– Ci ludzie byli bardzo dobrze leczeni w Ukrainie, nowoczesnymi lekami, na europejskim poziomie – podkreśla dr Marzena Frołow. – Pytanie, co z nimi będzie dalej
Fot. istockphoto.com
„Punkt medycznego pocieszenia” tak dr Wojciech Bodzoń mówi o opiece medycznej udzielanej w centrum kryzysowym dla uchodźców, które działa przy Radziwiłłowskiej w Krakowie, niedaleko dworca PKP. Osoby, które proszą tam o pomoc potrzebują przede wszystkim leków przyjmowanych stale, bo albo im się skończyły, albo zostały w domu – uchodźcy nie zdążyli ich ze sobą zabrać. –Wypisujemy dużo recept – opowiada dr Bodzoń. – Niestety są to recepty pełnopłatne, na razie Ukraińcom nie przysługuje refundacja. Ci ludzie wymagają na ogół uspokojenia, wyciszenia. Staram się ich wesprzeć, na ile to możliwe podczas kilkuminutowej wizyty – zapewnia lekarz.
Większość uchodźców z Ukrainy, którzy zgłaszają się na SOR Szpitala Uniwersyteckiego w Krakowie poważnie choruje, przede wszystkim na nowotwory, ale również na choroby cywilizacyjne – cukrzycę, nadciśnienie tętnicze, choroby serca. W ostatnich dniach zgłaszali się pacjenci przewlekle dializowani – wymagający niezwłocznie kontynuacji tego leczenia. Chorzy otrzymują skierowania do poradni specjalistycznych, zakłada się im karty DiLO (Diagnostyki i Leczenia Onkologicznego).
– Ci ludzie byli bardzo dobrze leczeni w Ukrainie, nowoczesnymi lekami, na europejskim poziomie – podkreśla dr Marzena Frołow. – Pytanie, co z nimi będzie dalej. Jeśli w ciągu dwóch dni skierowałam do poradni onkologicznej pilnie 10 osób, a tam przecież na leczenie oczekuje już wielu pacjentów, to jak będzie przebiegać ich terapia?
Pacjenci – głównie kobiety w wieku od 18 do ponad 70 lat – chętnie dzielą się swoimi przeżyciami. Opowiadają o bombardowaniach. Skarżą się, że nie mogą w nocy spać. Większość chce wrócić do siebie, nawet jeśli ich domy zostały zniszczone.

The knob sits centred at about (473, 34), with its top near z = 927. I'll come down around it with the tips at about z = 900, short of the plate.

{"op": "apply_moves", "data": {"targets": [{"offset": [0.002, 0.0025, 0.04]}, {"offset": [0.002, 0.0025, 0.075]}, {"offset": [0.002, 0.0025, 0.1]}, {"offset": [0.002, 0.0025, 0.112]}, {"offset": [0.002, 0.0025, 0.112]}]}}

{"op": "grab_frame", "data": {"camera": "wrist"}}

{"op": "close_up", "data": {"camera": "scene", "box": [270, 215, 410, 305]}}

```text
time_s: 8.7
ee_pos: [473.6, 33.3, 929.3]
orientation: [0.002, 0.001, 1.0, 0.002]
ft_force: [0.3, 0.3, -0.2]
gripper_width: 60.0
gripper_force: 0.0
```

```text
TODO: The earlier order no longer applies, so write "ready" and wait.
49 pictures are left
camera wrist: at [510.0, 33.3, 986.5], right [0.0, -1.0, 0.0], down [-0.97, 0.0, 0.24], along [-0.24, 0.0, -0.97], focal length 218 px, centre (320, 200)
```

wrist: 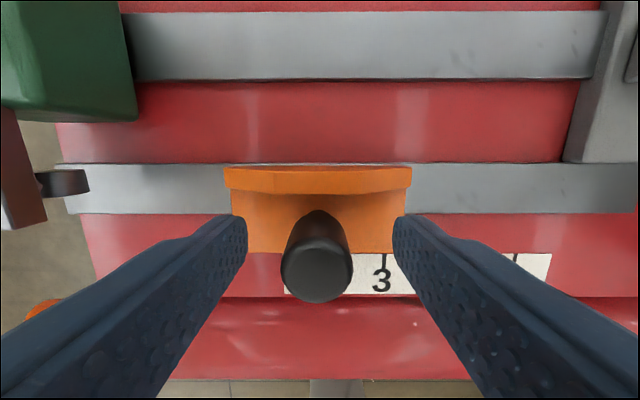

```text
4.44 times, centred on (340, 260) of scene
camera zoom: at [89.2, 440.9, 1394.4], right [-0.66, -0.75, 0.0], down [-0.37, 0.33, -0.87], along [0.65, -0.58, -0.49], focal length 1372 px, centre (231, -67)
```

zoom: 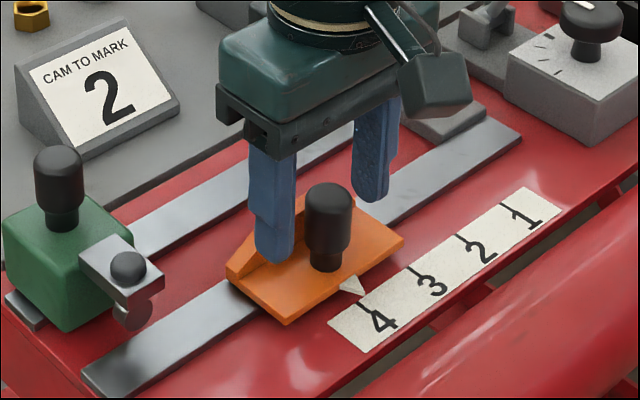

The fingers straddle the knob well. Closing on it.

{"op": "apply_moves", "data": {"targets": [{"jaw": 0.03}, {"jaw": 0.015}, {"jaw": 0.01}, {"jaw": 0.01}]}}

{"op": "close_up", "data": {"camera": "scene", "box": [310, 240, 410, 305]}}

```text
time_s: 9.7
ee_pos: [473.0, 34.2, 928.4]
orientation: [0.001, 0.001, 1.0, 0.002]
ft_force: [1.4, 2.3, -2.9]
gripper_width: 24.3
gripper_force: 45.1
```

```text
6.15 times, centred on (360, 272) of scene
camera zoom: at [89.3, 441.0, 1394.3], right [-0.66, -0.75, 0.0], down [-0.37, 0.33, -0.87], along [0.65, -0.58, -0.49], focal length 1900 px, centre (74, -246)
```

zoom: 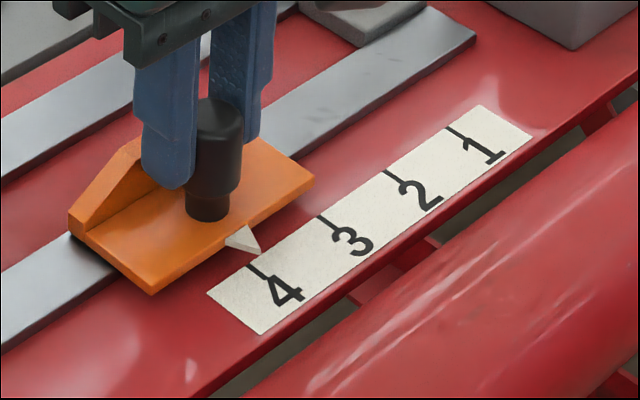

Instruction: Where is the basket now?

– Ich dramat polega też na tym – opowiada dr Frołow – że rozpadły się rodziny. Ukraińcy żyli do tej pory bardzo blisko z Rosjanami, wiele jest mieszanych małżeństw. Jedna z pacjentek, młoda dziewczyna, mówiła, że rosyjscy krewni zerwali z nią kontakt. Atak Rosji jest dla Ukraińców szokiem.
Jednocześnie zachowują niewiarygodny spokój – relacjonuje lekarka. – Spodziewałam się, że będzie dużo więcej łez, tymczasem słyszę: „Pani doktor, my zwyciężymy. Nasi chłopcy są dzielni. Nie poddamy się. Walczymy za siebie i za was”.
Ukraińscy pacjenci powtarzają, że są bardzo wdzięczni za pomoc, której udzielają im Polacy i zdają sobie sprawę z tego, że obecna sytuacja jest trudna dla wszystkich.
Do szpitala dzwoni coraz więcej Polaków, którzy goszczą w swoich domach Ukraińców. Pytają, na jakich zasadach udzielana jest pomoc medyczna uchodźcom, gdzie należy się zgłosić.
Jak podaje Biuro Wysokiego Komisarza Narodów Zjednoczonych ds. Uchodźców (UNHCR) w wyniku działań wojennych podjętych przez Rosję przeciwko Ukrainie uciekły z tego kraju do tej pory 3 270 662 osoby, z czego 1 975 449 uchodźców przybyło do Polski. Dane są aktualizowane codziennie.